TÉMOIGNAGE. Après l’assassinat de Samuel Paty, « un tiers de mes élèves conteste les programmes »

Un mois après l’assassinat de Samuel Paty, le 16 octobre, une professeure de français de banlieue parisienne témoigne de la difficulté à enseigner.

Ouest-France Propos recueillis par Arnaud BÉLIER.Publié le 

Il y a un mois, le 16 octobre, Samuel Paty, professeur d’histoire-géographie, était assassiné à la sortie de son lycée à Conflans-Sainte-Honorine (Yvelines). Son assassin avait appris qu’il avait montré en cours des caricatures de Mahomet publiées dans Charlie Hebdo. Il avait souhaité le punir pour cela. Un geste extrême, qui reste isolé fort heureusement.

Mais la difficulté d’enseigner les programmes, de nourrir sereinement les débats en classe demeure.

En témoigne, Isabelle (prénom d’emprunt), professeure de français exerçant en banlieue parisienne. Elle est tombée de sa chaise après avoir questionné ses élèves à la suite de la minute de silence organisée dans son établissement le 2 novembre.

Voici son témoignage.

« Cela fait six ans que j’enseigne. J’aime ce métier que j’ai découvert par hasard, après avoir travaillé dans le milieu de l’événementiel. Mais j’ai l’impression que les choses évoluent, et pas dans le bon sens. Après l’attentat contre Charlie Hebdo, en janvier 2015, il y a eu spontanément une forme d’unité nationale. Bien sûr, on a entendu des phrases comme : Ils l’ont bien cherché. On a entendu des élèves le dire, mais c’était très rare.

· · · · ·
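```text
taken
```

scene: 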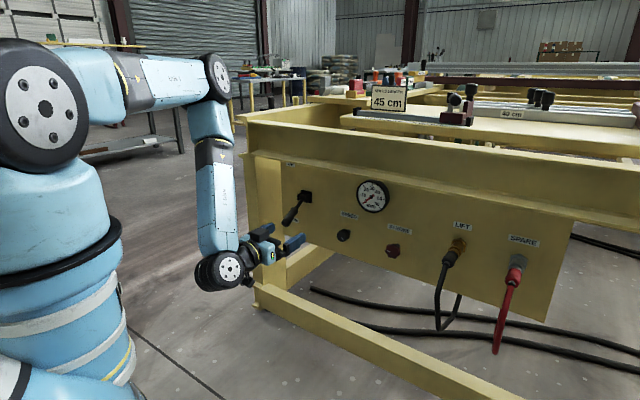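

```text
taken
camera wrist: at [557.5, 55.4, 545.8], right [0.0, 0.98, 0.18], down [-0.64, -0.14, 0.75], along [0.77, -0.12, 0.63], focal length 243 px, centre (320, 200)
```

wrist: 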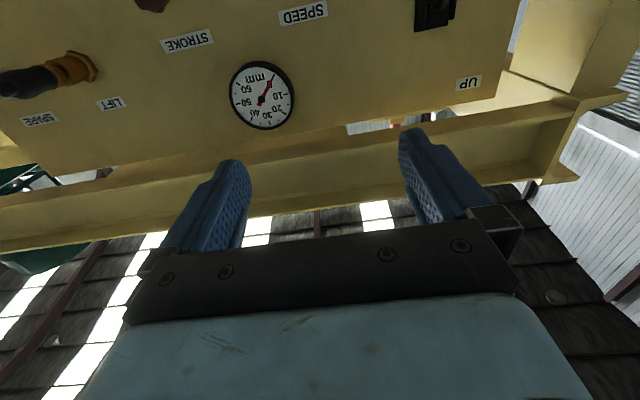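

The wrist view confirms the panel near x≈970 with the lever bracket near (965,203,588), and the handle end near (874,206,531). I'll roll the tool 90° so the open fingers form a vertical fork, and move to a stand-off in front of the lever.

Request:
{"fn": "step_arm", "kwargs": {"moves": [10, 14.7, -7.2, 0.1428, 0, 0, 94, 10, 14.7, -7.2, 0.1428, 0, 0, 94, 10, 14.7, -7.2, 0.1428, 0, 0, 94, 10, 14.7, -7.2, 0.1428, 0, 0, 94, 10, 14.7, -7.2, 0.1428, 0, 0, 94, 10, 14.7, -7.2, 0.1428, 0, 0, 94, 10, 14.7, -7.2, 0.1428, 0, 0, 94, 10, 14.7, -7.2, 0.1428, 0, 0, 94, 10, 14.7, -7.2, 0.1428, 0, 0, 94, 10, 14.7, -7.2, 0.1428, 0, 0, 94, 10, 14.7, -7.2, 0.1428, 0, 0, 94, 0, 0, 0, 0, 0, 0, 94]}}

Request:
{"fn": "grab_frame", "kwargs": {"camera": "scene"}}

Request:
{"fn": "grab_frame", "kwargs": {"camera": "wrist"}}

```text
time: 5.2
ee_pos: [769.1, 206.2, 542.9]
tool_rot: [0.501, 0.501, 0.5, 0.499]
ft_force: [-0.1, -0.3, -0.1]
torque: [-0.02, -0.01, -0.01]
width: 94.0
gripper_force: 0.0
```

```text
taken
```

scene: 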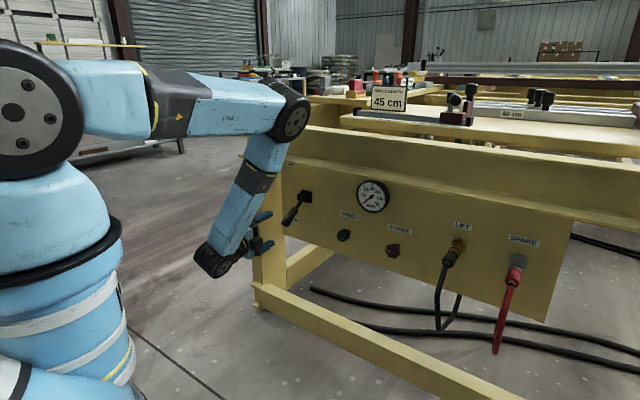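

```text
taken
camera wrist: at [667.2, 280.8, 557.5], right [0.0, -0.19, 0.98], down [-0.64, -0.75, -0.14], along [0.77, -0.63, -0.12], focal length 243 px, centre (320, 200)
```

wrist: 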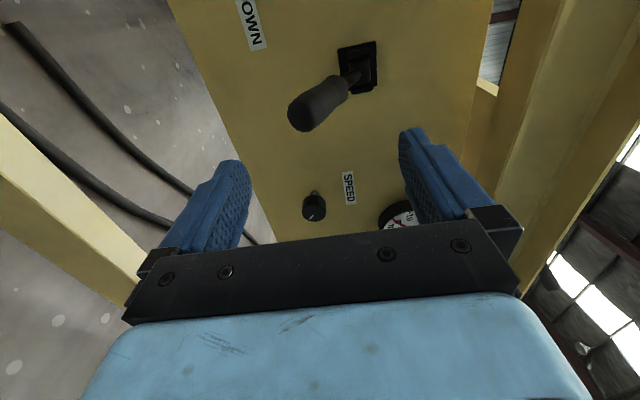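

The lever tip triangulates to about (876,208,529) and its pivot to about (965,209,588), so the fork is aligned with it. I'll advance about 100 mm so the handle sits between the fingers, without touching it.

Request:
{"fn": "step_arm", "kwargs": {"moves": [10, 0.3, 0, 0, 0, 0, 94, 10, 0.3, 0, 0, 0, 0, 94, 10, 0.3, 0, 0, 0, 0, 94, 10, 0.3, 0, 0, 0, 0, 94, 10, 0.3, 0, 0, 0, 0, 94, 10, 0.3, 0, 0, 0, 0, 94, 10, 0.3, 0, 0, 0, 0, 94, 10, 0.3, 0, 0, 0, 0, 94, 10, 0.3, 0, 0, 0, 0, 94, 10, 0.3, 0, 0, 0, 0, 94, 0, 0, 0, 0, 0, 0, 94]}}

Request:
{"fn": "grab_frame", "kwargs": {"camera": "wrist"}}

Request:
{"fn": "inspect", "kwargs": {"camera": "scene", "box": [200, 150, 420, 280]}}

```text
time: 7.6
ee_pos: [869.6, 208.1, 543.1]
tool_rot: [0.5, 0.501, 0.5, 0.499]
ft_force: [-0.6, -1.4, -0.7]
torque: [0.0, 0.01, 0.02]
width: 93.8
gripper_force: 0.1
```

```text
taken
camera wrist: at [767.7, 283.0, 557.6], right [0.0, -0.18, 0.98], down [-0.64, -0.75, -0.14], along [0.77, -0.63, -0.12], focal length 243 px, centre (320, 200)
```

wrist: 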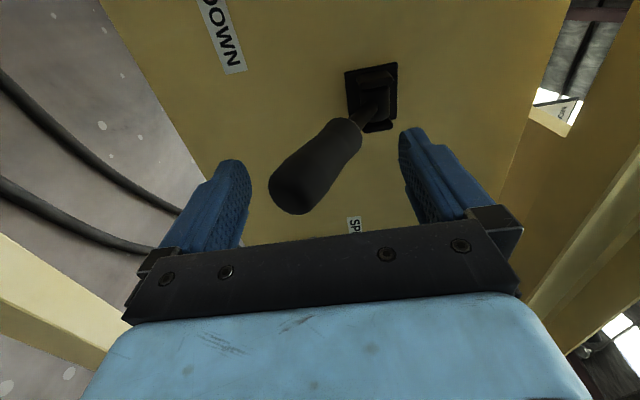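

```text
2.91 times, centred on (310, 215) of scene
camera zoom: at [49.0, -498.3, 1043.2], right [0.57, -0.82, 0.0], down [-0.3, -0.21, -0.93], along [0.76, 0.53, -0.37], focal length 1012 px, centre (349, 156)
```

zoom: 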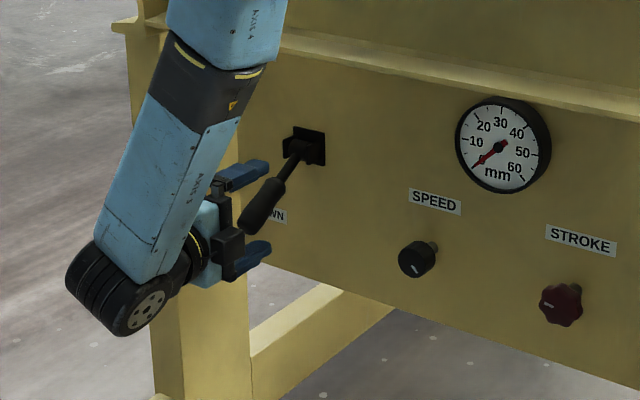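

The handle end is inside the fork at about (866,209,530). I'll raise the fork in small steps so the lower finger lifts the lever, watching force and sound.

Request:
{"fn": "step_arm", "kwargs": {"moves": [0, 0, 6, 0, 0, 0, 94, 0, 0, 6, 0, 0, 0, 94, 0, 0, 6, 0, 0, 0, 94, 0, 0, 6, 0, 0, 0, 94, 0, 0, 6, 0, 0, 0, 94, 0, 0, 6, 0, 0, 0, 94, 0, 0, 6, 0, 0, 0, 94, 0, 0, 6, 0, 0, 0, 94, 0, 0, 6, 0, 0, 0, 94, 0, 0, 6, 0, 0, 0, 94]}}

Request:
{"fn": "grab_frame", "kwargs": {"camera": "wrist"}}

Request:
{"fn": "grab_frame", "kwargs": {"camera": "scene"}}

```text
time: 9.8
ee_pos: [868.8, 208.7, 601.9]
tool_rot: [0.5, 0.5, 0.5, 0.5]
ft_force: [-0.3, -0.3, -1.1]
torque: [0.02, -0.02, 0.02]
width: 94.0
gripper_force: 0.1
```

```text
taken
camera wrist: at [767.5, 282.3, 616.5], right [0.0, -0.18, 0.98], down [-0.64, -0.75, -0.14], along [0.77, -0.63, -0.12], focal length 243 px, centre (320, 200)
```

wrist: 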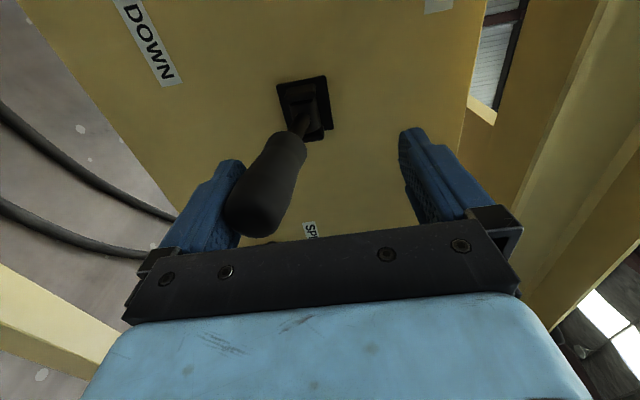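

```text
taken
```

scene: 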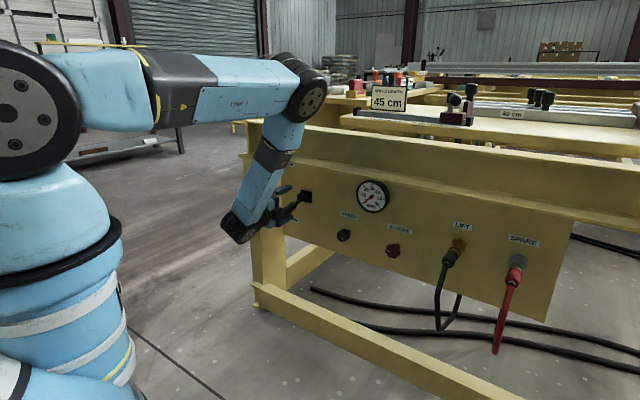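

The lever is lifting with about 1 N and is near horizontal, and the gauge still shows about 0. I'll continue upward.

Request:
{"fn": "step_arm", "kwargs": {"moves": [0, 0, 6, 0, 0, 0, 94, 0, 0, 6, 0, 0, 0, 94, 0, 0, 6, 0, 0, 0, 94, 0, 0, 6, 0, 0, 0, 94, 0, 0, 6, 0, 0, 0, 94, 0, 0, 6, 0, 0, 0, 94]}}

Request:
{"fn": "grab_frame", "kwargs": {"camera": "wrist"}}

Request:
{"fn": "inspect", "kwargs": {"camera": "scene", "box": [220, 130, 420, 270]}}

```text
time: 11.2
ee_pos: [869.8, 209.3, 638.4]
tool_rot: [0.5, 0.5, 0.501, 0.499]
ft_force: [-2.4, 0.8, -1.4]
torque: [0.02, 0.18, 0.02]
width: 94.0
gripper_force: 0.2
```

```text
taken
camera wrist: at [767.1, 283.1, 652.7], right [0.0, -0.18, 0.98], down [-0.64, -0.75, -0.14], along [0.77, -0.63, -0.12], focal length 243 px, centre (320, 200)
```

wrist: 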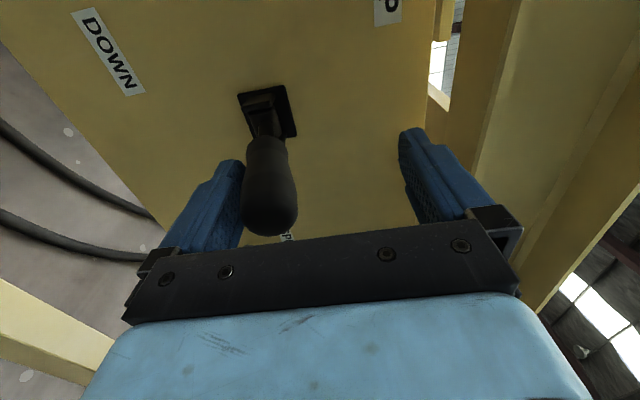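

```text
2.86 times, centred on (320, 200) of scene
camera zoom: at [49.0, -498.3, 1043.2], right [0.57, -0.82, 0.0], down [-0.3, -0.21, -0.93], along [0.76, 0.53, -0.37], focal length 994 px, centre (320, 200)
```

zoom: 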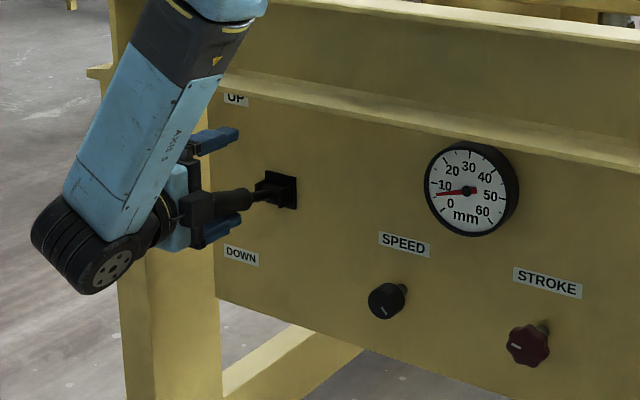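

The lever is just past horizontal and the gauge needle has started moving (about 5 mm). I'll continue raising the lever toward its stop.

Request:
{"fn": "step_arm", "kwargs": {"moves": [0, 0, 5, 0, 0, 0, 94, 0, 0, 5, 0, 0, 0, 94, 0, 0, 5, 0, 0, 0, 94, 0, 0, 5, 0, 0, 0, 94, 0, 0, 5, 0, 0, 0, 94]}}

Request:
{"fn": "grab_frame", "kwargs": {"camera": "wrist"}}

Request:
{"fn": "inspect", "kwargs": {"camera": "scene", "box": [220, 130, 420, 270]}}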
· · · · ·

Je me suis demandé comment j’allais pouvoir en parler aux élèves
Après l’assassinat de Samuel Paty, le 16 octobre, je me suis demandé comment j’allais pouvoir en parler aux élèves que j’aurais lors de la minute de silence, le 2 novembre. J’étais étonnée de n’avoir rien vu passer sur les réseaux sociaux, alors que d’ordinaire les élèves réagissent au quart de tour à l’actualité, comme lorsqu’on a interdit à des filles de porter des crop-tops. Là, rien. Je me suis dit : ce n’est pas normal, il y a quelque chose de souterrain.

J’ai commencé mon cours en présentant des dessins de Daumier [un célèbre caricaturiste du XIXe siècle], puis des Unes de Charlie Hebdo, mais pas celles représentant Mahomet. Jamais, je n’ai employé le mot caricatures. Le cours s’est bien passé. Après, je leur ai dit de prendre une feuille et de répondre, anonymement, à ces trois questions : Que s’est-il passé le 16 octobre ? ; Qu’avez-vous retenu du discours d’Emmanuel Macron lors de l’hommage à Samuel Paty ? ; Y a-t-il des points que vous souhaitez évoquer ?

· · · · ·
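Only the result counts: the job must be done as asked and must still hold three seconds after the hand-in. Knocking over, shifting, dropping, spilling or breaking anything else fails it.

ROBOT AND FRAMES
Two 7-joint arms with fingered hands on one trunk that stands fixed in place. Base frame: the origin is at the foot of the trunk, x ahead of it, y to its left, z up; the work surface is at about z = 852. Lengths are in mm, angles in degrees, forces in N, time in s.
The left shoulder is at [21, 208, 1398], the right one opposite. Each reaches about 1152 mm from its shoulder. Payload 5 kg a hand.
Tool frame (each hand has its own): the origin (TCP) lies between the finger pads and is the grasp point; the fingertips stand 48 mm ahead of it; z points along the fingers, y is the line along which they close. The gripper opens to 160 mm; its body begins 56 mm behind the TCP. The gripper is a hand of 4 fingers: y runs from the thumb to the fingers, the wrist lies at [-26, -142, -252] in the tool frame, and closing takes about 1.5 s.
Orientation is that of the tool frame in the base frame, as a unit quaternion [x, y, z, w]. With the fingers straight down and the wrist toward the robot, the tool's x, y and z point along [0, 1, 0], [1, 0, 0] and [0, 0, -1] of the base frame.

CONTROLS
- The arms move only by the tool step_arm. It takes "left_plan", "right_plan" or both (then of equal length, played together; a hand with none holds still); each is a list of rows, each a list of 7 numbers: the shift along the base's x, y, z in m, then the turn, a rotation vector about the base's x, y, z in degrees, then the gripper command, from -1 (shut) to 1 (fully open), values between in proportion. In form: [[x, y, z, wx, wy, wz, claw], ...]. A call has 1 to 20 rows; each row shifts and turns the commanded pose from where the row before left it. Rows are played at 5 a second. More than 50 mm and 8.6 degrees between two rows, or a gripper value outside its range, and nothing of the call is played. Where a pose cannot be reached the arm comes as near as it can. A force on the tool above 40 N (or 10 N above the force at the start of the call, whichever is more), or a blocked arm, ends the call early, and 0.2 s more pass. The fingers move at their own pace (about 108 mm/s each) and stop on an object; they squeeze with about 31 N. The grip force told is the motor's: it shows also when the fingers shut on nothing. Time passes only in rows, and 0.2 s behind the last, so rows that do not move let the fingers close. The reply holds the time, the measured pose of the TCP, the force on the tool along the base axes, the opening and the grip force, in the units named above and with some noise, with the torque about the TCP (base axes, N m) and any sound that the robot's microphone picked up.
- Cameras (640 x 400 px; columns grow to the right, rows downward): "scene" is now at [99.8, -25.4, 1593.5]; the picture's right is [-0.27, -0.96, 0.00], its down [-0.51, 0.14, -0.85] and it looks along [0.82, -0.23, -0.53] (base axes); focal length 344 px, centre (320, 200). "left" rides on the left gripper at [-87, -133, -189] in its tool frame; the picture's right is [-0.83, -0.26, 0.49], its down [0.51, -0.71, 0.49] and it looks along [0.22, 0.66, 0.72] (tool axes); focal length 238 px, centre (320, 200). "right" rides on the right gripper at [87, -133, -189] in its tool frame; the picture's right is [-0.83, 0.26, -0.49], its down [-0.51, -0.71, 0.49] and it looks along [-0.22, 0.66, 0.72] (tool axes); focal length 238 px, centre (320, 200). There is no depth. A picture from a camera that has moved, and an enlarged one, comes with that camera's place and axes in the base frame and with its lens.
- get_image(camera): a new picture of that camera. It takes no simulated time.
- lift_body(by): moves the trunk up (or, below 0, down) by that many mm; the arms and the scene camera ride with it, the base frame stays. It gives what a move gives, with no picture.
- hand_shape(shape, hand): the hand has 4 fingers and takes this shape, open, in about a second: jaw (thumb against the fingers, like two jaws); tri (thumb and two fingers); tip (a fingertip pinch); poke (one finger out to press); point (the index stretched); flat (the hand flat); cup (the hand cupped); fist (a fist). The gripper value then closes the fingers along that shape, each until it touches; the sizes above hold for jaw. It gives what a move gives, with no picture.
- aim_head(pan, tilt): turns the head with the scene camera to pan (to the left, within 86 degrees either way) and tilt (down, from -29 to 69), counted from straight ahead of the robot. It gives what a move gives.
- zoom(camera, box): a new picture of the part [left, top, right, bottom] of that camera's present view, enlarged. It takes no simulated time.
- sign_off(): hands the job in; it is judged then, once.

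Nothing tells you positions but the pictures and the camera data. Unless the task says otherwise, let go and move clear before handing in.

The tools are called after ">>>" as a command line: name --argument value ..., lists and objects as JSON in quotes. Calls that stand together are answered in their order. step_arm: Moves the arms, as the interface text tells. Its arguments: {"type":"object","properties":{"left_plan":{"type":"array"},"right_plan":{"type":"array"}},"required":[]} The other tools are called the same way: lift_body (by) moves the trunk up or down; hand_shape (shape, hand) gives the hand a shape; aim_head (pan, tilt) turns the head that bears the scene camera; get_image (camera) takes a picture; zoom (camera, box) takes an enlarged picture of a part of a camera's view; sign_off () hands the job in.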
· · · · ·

Rassurez-moi, vous n’allez pas me décapiter ?
Et là, je suis tombée de ma chaise. En résumé, un tiers des élèves disait : Ce n’est pas normal de critiquer l’islam, comme les autres religions, d’ailleurs ; C’était mieux avant quand il n’y avait pas de liberté d’expression ; « Pourquoi les caricatures sont-elles aux programmes ? » ; Je ne vois pas l’intérêt de parler de tout ça. Nous avons échangé là-dessus. À la fin, je leur ai dit, pour détendre l’atmosphère : Rassurez-moi, vous n’allez pas me décapiter ? Un élève m’a répondu : Vous inquiétez pas. Pas vous…

Un tiers d’une classe qui conteste le programme, c’est effrayant, ça va être difficile à déconstruire. Que répondre à cet élève de seconde qui, lors d’un exposé, a pixélisé le sexe d’une statue de Modigliani, parce qu’il trouvait ça inconvenant ? Que dire à ces élèves qui se disent choqués par Persépolis [bande dessinée puis film de Marjane Satrapi sur sa jeunesse en Iran] ? Que répondre quand on me demande : « Pourquoi Dieudonné, il perd tous ses procès, et Charlie Hebdo, jamais ? »

On devrait obliger les enseignants à suivre des cours d’instruction civique
Je me sens désarmée. Je pense qu’on ne pourra déconstruire ces discours qu’en étant béton sur les savoirs scientifiques qu’on enseigne aux élèves. Quand j’ai passé mon Capes, il y a quatre ans, on m’a demandé d’apprendre par cœur les dix postures d’un agent de l’État. Des mots-valises qui ne veulent rien dire. On devrait obliger les enseignants à suivre des cours d’instruction civique solides. Or, fort est de constater que nous ne maîtrisons pas suffisamment ces sujets aujourd’hui. »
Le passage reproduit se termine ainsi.